The Wheeling-area foundry that would later become a Mull Group company opens its doors. Nail City Bronze becomes one of the longest-operating brass and bronze foundries in the Ohio Valley — a heritage that continues today, casting bronze for mill equipment all over the country.
In 1961, Bill Mull opens Mull Machine on North River Road in Wheeling, West Virginia — a single machine shop serving the steel mills of the Ohio Valley. He puts in years of work that turn a small operation into a name local mills know they can trust. The company is built one part, one customer, one shift at a time.
In 1983, W. Quay Mull II buys Mull Machine from his parents and begins building on what they started. Over the next forty years, he grows the company from a single shop into a family of eleven operations — machine shops, foundry, galvanized steel production, commercial real estate, and more. He sees opportunities his parents never could have, and he has the courage to take them.
After four decades of leadership, W. Quay Mull II passes away on December 28, 2023, leaving behind a company transformed and a legacy that runs through every part of Mull Group's operations. He is remembered every day by the people he hired, mentored, and built this company alongside.
The third generation of the Mull family steps in to lead the company forward — committed to honoring what was built, growing what is possible, and keeping American manufacturing rooted in the Ohio Valley. The mission has not changed in 65 years. The scope of what comes next is just beginning to take shape.

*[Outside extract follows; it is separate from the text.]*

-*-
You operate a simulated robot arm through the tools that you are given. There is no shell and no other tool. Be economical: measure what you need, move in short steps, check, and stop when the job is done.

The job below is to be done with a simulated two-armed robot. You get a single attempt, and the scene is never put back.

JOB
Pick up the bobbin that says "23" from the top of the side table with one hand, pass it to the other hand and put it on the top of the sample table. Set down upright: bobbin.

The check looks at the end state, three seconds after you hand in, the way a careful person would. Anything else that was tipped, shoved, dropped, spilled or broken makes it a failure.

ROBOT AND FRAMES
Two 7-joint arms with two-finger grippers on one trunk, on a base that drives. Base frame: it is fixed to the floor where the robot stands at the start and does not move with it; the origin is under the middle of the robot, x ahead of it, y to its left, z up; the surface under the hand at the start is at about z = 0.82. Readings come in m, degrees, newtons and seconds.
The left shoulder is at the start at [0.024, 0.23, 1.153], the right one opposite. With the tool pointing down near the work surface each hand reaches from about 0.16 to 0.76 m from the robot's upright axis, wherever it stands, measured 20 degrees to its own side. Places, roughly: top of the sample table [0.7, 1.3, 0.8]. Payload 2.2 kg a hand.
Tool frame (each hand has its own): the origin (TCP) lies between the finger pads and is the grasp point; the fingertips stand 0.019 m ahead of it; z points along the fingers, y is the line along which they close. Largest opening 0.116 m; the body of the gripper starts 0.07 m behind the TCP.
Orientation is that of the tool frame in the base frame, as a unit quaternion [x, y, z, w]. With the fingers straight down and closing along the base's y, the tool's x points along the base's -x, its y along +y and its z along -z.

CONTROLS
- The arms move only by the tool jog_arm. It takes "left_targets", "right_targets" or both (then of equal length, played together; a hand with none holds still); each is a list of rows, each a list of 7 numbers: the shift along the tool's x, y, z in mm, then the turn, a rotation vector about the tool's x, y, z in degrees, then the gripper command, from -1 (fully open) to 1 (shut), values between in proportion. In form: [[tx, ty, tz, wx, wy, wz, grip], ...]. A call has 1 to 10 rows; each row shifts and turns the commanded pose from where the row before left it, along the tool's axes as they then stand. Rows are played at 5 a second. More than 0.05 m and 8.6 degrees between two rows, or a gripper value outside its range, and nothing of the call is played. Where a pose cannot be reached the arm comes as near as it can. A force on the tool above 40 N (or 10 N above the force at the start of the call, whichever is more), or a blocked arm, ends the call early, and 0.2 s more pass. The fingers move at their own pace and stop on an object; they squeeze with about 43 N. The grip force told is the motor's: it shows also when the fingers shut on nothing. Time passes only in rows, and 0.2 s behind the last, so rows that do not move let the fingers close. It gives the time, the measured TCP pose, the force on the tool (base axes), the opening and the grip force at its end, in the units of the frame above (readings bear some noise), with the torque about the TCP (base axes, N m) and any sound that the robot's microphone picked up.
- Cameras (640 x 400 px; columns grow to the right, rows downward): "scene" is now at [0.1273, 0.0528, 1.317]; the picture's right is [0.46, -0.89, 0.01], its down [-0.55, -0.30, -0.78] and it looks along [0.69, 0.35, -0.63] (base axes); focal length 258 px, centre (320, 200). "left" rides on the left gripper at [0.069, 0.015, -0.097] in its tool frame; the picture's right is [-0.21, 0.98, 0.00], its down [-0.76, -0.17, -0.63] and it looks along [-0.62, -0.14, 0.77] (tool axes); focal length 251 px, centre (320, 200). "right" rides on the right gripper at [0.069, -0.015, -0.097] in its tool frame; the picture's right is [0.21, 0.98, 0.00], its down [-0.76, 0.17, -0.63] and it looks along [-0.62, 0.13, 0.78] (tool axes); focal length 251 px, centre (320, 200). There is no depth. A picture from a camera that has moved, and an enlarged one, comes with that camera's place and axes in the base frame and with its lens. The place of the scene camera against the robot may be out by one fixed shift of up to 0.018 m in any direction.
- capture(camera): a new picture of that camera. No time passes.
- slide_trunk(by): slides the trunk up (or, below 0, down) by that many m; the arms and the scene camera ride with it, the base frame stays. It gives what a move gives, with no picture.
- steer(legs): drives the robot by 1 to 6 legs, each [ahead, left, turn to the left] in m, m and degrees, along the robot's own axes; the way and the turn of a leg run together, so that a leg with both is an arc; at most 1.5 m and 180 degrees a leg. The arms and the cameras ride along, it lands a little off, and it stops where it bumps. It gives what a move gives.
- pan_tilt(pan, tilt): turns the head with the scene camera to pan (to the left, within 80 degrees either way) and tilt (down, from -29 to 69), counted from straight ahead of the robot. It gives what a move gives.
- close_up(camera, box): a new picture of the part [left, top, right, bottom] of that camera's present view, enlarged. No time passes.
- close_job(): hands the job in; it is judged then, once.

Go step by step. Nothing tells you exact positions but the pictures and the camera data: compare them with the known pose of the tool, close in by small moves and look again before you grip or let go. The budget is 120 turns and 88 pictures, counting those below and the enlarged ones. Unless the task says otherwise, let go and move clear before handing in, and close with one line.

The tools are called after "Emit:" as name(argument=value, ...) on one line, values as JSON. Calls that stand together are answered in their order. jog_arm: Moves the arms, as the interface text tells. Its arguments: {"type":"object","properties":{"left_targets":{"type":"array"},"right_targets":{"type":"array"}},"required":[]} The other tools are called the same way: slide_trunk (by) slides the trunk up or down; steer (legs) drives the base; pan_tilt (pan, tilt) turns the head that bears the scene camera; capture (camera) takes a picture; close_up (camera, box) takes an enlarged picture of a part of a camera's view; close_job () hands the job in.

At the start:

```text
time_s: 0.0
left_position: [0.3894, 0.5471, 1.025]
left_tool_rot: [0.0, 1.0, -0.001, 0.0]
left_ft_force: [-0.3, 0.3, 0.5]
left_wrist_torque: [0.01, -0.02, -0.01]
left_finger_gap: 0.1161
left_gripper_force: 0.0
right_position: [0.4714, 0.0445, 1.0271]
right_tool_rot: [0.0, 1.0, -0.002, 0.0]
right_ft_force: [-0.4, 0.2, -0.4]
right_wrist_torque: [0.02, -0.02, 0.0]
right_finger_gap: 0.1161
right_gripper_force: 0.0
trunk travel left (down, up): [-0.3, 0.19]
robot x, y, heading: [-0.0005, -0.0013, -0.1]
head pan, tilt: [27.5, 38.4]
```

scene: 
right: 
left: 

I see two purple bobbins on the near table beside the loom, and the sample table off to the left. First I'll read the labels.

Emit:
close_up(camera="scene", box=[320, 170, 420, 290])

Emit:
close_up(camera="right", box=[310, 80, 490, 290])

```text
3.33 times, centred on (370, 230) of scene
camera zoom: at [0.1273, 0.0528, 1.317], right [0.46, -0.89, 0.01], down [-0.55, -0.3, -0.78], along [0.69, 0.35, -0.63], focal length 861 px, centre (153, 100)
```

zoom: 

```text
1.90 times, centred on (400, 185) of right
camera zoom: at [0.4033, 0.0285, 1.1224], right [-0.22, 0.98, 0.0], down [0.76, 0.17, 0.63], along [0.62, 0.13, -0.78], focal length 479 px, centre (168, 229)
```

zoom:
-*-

When I think about Mull Group, I think first about the people who got us here — and then I think about how much further we can go.
In 1961, my grandfather, Bill Mull, started Mull Machine on North River Road in Wheeling, West Virginia. One shop. A handful of machinists. A reputation built one part at a time. In 1983, my father, W. Quay Mull II, bought the company and spent the next forty years growing it into eleven companies — machine shops, a foundry that’s been pouring bronze since 1877, galvanized steel, commercial real estate. He passed away on December 28, 2023. I think of him every day I walk through these buildings — and I measure my work by a simple standard: would what we’re doing today make him proud?
I’m the third generation to lead this company. I came up through the work, not around it. And I can tell you this: I have never been more optimistic about American manufacturing than I am right now.
The country is relearning something the Ohio Valley never forgot — that you cannot have a strong nation without people who make things. Reshoring is real. Aerospace, energy, and defense need precision manufacturers who can engineer, machine, cast, and assemble under one roof, and there are fewer of us every year. Mull Group intends to be one of the companies that answers that call.
Steel mills built us, and they will always be at our core. But the same capabilities that keep a hot strip mill running — heavy machining, in-house bronze, real engineering, assembly we stand behind — are exactly what the next generation of American industry needs. We are investing in new equipment, new technology, and new ways of working that most shops our size won’t touch. We’re not chasing the future. We’re building it in the same buildings where we built the last sixty-five years.
Every Mull Group facility sits within eight miles of where my grandfather started. That is not nostalgia — it is a bet, and I’m making it with my eyes open.
The Ohio Valley shipped the steel, the bronze, and played a major part in keeping the country running. Plenty of companies left, we didn’t, and we won’t. Because the thing this valley never lost is the thing that can’t be bought or relocated: people who take pride in skilled work. When we hire a machinist, we’re often hiring the third generation of a trade family — the same way I’m the third generation of mine.
That’s why I am committed to growing our apprenticeship programs. Our machinists, foundry workers, and engineers of 2050 will be made here, on our floor, by our people. My grandfather bet on this valley in 1961. My father doubled down in 1983. I’m all in.
Mull Group was never built by one name on a sign. It was built by three generations of my family, yes — but just as much by the machinists who ran the lathes on second shift, the foundry workers who poured bronze in July heat, the welders, the engineers, the office staff who kept it all moving, and the customers who trusted us with the work that couldn’t fail. Some of those people spent forty years on our floor. Some of their names I’ll never know. Every one of them is part of why we’re still here.
Sixty-five years in, Mull Group is just getting started.